The artist’s newest body of paintings, mostly acrylic on canvas, makes up Linda Arreola: Abstract Wanderings from the LA Borderlands 2020–2023, on view this month at Avenue 50 Studios in LA’s Highland Park neighborhood. In “Uvalde Children” (2022), for example, strong vertical lines and boxes with dot matrices look like the entrance to a gate or temple. But when the word “CHILDREN” emerges on either side of the canvas, the composition begins to look like the entrance to a school — the very same one that police delayed entering as the shootings occurred.

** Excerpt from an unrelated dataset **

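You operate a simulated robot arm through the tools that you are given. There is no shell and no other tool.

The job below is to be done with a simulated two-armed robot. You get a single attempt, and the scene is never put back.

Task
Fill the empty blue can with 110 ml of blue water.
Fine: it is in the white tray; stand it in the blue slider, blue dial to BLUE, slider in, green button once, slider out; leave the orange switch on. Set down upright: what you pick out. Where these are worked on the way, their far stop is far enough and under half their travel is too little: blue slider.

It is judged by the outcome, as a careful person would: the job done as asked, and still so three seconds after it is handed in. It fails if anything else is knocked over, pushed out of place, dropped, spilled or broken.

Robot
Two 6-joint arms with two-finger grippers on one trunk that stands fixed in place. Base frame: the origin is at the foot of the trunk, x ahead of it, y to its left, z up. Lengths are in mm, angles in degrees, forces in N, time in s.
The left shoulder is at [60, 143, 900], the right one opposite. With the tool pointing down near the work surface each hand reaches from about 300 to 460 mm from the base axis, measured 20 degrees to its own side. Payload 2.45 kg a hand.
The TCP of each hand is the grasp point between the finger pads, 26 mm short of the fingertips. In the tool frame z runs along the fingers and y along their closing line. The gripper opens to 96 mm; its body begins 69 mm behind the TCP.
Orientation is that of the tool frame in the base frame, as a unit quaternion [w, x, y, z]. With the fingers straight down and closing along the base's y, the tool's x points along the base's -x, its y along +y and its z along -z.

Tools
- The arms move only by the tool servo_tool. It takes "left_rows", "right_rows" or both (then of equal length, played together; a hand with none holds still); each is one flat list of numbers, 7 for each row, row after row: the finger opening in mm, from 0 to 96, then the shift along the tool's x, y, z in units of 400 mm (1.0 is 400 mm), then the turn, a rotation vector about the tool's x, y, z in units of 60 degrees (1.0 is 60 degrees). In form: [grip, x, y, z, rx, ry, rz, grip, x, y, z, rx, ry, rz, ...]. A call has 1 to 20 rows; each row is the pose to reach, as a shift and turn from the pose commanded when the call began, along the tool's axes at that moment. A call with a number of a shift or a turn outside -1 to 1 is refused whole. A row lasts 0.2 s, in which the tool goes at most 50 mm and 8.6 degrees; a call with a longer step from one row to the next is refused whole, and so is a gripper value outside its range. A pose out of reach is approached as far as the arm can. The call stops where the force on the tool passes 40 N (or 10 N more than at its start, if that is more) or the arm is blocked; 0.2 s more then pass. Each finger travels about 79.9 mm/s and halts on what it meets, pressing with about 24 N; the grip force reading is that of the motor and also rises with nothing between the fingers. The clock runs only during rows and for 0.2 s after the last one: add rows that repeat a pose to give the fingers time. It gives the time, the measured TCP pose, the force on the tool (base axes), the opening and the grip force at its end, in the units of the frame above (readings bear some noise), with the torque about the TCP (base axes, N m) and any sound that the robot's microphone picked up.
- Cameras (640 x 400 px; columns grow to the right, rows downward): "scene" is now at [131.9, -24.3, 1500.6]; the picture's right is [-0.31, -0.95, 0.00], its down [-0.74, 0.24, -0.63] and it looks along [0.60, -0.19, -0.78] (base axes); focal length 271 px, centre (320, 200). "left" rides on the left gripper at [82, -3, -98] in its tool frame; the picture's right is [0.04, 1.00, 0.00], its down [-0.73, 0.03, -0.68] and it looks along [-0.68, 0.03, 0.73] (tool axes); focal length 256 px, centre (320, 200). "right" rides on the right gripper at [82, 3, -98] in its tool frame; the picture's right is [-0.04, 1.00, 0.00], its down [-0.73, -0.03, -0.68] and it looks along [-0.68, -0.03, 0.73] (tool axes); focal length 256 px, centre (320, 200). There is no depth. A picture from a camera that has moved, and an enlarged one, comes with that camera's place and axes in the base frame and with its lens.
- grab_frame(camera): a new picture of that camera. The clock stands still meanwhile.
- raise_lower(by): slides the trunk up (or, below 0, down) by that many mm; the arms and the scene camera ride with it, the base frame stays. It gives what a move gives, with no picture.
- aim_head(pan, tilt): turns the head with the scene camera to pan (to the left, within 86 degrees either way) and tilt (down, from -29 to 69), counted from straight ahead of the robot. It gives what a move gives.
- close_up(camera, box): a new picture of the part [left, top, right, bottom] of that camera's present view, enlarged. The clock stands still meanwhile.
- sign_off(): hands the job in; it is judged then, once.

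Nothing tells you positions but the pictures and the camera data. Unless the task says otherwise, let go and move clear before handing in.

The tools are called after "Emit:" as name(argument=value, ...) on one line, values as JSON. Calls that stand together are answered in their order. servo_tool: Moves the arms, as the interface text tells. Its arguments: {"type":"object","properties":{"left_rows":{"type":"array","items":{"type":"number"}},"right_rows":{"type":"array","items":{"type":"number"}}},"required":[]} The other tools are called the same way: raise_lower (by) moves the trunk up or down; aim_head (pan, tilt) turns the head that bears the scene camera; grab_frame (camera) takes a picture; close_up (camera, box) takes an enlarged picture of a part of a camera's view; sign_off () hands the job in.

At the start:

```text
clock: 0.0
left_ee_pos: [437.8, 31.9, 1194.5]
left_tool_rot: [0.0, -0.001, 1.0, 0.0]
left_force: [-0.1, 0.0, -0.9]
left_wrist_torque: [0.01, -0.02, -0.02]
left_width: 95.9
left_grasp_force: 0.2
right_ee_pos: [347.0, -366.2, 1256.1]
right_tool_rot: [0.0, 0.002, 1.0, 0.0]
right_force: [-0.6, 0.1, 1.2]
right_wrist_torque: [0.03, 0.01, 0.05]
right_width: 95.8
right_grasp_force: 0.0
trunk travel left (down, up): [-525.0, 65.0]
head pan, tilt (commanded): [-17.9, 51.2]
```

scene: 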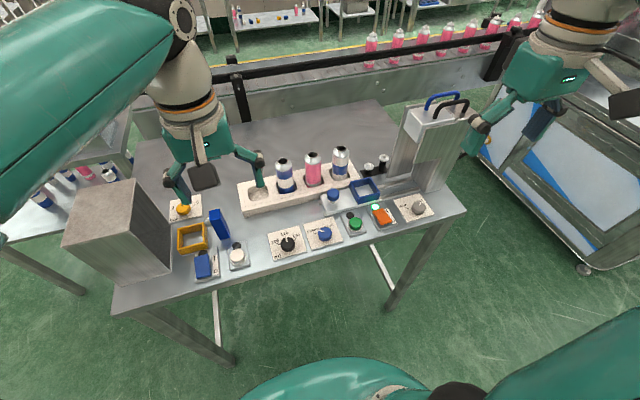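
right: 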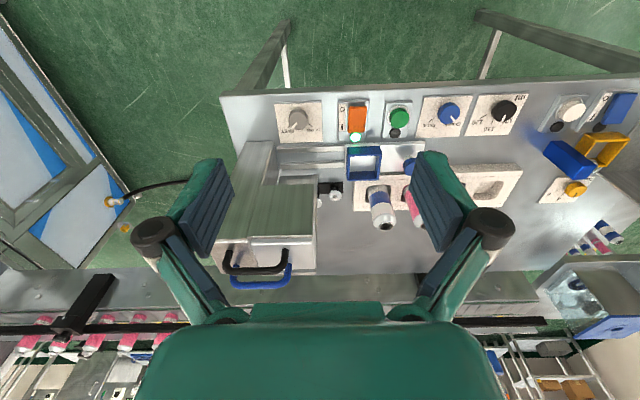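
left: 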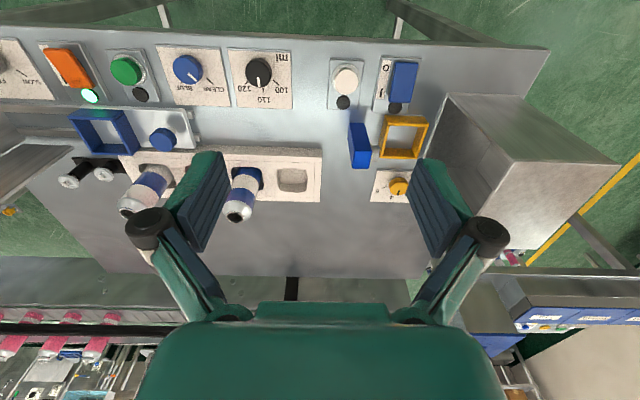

In “U Lost / I Won” (2021), the four architectural windows contain X’s and O’s, like the kisses and hugs one might send a defeated opponent. And “Dump” (2022) reads like a vertical flag, with gray, red, yellow, and black channeling toward, well, a dump. In the context of a show about the borderlands, it made me think of the city’s illegal dumping problem, which spiked during the pandemic. “Instead of the hopeful aspiration or spiritual contemplation of earlier works, these paintings are tuned into an anxious awareness of numbers, units, and amounts,” curator Nicolas Orozco-Valdivia writes in the exhibition catalogue. “Rather than meditate or swirl or come together, they triangulate, multiply, and accumulate.”

As I circled the gallery to take in the art, I noted once more the back and forth between appreciating their formal composition and then absorbing the small messages sprinkled in. I imagined Arreola wandering in her mind during lockdown, just like me, looking out and asking how such a brutal world could continue, and why it’s so hard to unsee. If we understand spirituality to include the bold exploration of the shadows’ interaction with what’s on the surface, this next stage of her work is just as spiritual in my mind, perhaps more so.

Lynda Arreola, “Uvalde Children” (2022), acrylic and graphite on canvas diptych, 48 x 48 inches
Lynda Arreola, “Eye on Prize” (2021), acrylic on canvas triptych, 48 x 72 inches
Lynda Arreola, “Dump” (2022), acrylic and graphite on canvas diptych, 48 x 72 inches

Linda Arreola: Abstract Wanderings from the LA Borderlands 2020–2023 continues at Avenue 50 Studios (131 North Avenue 50, Highland Park, Los Angeles) through July 29. The exhibition was curated by Nicolas Orozco-Valdivia.